[Start of SOURCE EXTRACT]

Vida que segue, quinze meses depois, em sua edição de fevereiro de 2025, a conceituada Revista Piauí traz um quadrinho que, no meu entender, tem tudo a ver com o que eu dissera na resposta ao meu eterno amigo, e que o vereador de Caxias do Sul não gostaria de ver. Quadrinho que fotografei e enviei pelo WhatsApp, em 18 de fevereiro de 2025, para pessoas para quem costumo enviar algumas coisas que considere interessantes. Segue a reprodução da foto.
Não pelo meu entender, mas sim pelo meu observar, há muito tempo constatei que em todo e qualquer grupo de indivíduos jamais todos terão as mesmas qualidades. Constatação que me possibilita enxergar que, embora a maioria dos economistas não seja gente, existem alguns que são. Espécimes raros, sim, mas existem.  
Outra forma de aceitar a ideia de que existem economistas que são gente (apesar da dificuldade para encontrar algum que seja) é recorrer a seguinte afirmação de William James (1842 – 1910), genial psicólogo e filósofo norte-americano, feita depois de muito pesquisar o fenômeno psíquico em geral e, em particular, a mediunidade da Sra. Leonora Piper:   
"Se você deseja invalidar a lei de que todos os corvos são negros, não deve procurar demonstrar que não existem corvos negros: basta exibir um corvo branco. Meu corvo branco é a Sra Piper".
Mutatis mutandis "Se você deseja invalidar a afirmação de que todos os economistas não são gente, não deve procurar demonstrar que não existem economistas que não são gente: basta exibir um economista que seja gente. Meu economista que é gente pode ser Richard Thaler, professor de Ciências Comportamentais e Economia na Universidade de Chicago e vencedor do Prêmio Nobel, citado pelo pediatra Roberto Cooper em seu excelente texto.

[End of SOURCE EXTRACT]

> _EXERCISE TASKS_
1. What does the source extract say from "Vida que segue, quinze" through "sim, mas existem."? Give the exact wording.
2. Keep the source extract going from its last sentence.

[Start of SUPPLIED INFORMATION]

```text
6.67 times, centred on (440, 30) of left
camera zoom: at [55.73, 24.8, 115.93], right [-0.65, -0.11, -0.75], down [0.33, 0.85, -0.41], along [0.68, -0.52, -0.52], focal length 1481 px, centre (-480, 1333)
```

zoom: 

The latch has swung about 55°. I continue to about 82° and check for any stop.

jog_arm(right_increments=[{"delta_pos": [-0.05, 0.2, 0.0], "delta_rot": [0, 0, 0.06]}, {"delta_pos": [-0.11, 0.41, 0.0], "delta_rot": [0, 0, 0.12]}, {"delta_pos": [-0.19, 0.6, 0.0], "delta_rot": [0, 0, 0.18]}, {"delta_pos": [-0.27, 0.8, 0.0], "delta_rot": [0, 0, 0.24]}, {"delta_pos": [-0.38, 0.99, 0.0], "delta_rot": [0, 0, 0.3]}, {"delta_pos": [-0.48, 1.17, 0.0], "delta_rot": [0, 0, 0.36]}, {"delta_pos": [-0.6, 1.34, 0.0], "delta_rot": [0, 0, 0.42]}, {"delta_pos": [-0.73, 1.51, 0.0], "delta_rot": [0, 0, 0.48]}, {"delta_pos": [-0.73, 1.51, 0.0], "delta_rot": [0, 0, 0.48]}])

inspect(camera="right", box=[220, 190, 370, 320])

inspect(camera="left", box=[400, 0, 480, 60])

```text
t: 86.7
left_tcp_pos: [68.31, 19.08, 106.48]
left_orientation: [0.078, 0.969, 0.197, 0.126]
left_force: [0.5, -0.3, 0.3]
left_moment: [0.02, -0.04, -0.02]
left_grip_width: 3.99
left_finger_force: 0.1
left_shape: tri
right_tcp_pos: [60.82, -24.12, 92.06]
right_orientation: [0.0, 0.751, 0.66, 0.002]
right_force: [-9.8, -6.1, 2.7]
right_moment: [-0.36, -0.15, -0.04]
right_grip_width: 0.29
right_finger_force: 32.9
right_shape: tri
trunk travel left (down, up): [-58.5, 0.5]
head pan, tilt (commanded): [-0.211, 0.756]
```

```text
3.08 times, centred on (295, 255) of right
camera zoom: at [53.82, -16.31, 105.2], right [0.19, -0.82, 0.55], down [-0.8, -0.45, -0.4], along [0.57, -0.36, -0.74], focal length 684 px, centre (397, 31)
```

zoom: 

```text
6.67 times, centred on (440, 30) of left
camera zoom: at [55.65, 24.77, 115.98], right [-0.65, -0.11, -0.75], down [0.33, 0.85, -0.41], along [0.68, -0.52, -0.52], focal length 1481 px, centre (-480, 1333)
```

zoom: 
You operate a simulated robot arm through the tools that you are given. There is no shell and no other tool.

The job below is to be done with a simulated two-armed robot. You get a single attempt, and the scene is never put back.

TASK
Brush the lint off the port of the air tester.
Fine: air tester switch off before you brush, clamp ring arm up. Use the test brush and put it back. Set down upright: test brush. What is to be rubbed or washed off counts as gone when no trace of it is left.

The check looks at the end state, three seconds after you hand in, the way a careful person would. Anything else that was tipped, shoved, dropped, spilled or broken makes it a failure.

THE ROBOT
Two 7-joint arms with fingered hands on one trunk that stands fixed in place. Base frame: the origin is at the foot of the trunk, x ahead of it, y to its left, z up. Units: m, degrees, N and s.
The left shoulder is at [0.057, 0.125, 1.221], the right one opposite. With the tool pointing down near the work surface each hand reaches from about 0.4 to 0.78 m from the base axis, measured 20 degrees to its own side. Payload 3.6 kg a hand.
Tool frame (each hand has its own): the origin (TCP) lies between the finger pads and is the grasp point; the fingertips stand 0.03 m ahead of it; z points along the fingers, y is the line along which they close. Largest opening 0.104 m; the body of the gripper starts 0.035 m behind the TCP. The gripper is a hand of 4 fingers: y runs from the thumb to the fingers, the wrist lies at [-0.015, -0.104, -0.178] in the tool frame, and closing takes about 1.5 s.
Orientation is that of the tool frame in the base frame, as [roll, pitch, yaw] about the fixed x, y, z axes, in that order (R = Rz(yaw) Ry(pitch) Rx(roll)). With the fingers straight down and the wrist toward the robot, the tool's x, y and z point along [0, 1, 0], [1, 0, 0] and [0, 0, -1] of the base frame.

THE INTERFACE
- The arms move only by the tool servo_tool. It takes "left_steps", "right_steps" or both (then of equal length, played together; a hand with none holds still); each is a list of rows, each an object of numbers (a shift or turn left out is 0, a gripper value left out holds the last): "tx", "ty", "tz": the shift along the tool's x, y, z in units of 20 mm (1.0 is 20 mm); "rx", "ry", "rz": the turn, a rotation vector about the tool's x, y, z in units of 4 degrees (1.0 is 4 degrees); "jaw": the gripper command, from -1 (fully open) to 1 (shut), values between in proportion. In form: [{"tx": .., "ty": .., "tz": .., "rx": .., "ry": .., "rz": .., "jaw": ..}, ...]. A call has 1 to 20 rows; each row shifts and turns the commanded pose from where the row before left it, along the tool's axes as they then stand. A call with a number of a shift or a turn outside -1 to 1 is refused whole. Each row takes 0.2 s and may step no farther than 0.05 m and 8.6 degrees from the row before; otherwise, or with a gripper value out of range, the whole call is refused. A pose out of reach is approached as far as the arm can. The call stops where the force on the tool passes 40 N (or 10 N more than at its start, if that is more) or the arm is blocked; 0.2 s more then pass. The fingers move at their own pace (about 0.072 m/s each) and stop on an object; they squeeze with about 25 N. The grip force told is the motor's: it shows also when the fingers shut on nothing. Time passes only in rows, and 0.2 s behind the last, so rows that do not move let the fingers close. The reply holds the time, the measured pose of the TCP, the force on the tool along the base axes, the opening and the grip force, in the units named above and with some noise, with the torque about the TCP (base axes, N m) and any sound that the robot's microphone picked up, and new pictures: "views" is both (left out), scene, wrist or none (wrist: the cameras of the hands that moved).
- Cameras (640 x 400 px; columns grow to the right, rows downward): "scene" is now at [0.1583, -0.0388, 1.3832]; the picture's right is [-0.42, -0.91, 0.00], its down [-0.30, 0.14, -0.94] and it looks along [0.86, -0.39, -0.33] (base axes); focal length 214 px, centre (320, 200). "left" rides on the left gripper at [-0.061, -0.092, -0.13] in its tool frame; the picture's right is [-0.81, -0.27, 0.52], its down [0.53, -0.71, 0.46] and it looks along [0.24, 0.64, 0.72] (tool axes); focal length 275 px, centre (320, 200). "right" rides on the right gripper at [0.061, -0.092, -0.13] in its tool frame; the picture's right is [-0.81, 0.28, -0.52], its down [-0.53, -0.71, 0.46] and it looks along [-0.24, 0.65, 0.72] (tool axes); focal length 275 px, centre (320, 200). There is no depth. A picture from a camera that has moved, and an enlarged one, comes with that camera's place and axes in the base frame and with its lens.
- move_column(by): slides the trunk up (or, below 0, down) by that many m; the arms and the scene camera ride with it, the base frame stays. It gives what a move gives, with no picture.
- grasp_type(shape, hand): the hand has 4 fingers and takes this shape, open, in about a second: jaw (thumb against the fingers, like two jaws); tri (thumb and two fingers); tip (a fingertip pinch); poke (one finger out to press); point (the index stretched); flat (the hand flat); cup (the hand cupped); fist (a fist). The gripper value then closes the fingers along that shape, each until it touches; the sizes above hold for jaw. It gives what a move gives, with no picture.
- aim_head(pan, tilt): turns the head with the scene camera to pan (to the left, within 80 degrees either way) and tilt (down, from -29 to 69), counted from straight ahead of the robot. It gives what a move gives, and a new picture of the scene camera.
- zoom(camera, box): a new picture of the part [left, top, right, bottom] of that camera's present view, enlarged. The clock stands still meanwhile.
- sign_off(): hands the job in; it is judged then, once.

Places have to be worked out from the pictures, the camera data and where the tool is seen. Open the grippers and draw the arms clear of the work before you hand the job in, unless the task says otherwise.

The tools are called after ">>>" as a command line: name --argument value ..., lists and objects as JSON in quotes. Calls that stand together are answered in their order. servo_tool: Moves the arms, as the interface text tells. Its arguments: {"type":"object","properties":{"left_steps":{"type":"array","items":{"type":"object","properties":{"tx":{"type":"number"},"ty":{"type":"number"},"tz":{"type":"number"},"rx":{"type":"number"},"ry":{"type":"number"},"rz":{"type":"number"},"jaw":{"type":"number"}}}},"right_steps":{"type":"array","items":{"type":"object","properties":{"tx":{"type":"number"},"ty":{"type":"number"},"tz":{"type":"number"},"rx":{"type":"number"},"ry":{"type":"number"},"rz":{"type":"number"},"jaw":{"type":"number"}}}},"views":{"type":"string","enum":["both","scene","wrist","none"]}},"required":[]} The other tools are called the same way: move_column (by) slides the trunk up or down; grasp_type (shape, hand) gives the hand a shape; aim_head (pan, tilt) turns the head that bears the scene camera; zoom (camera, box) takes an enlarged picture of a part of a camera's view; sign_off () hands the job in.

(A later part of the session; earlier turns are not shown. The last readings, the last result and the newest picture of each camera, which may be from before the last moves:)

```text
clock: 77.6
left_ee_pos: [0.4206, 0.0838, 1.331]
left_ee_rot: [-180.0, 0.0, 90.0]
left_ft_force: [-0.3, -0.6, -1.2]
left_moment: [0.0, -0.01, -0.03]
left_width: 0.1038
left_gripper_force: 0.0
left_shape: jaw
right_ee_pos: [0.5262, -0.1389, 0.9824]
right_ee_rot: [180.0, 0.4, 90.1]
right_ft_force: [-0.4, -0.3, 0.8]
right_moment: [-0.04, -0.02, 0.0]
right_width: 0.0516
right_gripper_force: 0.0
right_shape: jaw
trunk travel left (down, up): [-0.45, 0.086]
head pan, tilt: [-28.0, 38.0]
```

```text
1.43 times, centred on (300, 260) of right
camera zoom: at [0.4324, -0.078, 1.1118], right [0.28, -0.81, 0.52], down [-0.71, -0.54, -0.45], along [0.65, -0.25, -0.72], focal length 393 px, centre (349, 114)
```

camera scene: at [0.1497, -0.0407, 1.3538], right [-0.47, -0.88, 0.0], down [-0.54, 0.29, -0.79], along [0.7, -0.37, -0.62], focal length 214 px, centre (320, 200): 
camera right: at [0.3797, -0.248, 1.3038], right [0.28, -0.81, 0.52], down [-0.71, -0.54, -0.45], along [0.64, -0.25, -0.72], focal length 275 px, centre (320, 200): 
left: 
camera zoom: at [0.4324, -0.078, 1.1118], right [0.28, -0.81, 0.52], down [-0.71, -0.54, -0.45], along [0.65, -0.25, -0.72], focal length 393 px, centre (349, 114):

[End of SUPPLIED INFORMATION]

> _SOLVED PROBLEMS_
1.
Vida que segue, quinze meses depois, em sua edição de fevereiro de 2025, a conceituada Revista Piauí traz um quadrinho que, no meu entender, tem tudo a ver com o que eu dissera na resposta ao meu eterno amigo, e que o vereador de Caxias do Sul não gostaria de ver. Quadrinho que fotografei e enviei pelo WhatsApp, em 18 de fevereiro de 2025, para pessoas para quem costumo enviar algumas coisas que considere interessantes. Segue a reprodução da foto.
Não pelo meu entender, mas sim pelo meu observar, há muito tempo constatei que em todo e qualquer grupo de indivíduos jamais todos terão as mesmas qualidades. Constatação que me possibilita enxergar que, embora a maioria dos economistas não seja gente, existem alguns que são. Espécimes raros, sim, mas existem.

2.
No momento em que já iria publicar esta postagem, a velha prática das recordações sucessivas levou-me a acrescentar a ela algumas palavras do saudoso escritor uruguaio Eduardo Galeano (1940 – 2025) que, no meu entender, têm tudo a ver com as duas frases iniciais da resposta ao meu eterno amigo. Os grifos são meus.
"O que são as pessoas de carne e osso? Para os mais notórios economistas, números. Para os mais poderosos banqueiros, devedores. Para os mais influentes tecnocratas, incômodos. E para os mais exitosos políticos, votos."
"Nossa! Não são apenas os economistas que não gostam de pessoas! Há inúmeras classes que também não gostam. Ou seja, as citadas por Eduardo Galeano são apenas algumas delas. Se parar para pensar nesse assunto, no meu entender, facilmente você conseguirá acrescentar várias classes à relação elaborada por Galeano.
Em seu excelente texto, Roberto Cooper associa o Dia das Crianças ao pensamento de dois economistas. Esta postagem traz algumas reflexões sobre como enxergo os economistas. A próxima trará algumas reflexões sobre como enxergo as crianças.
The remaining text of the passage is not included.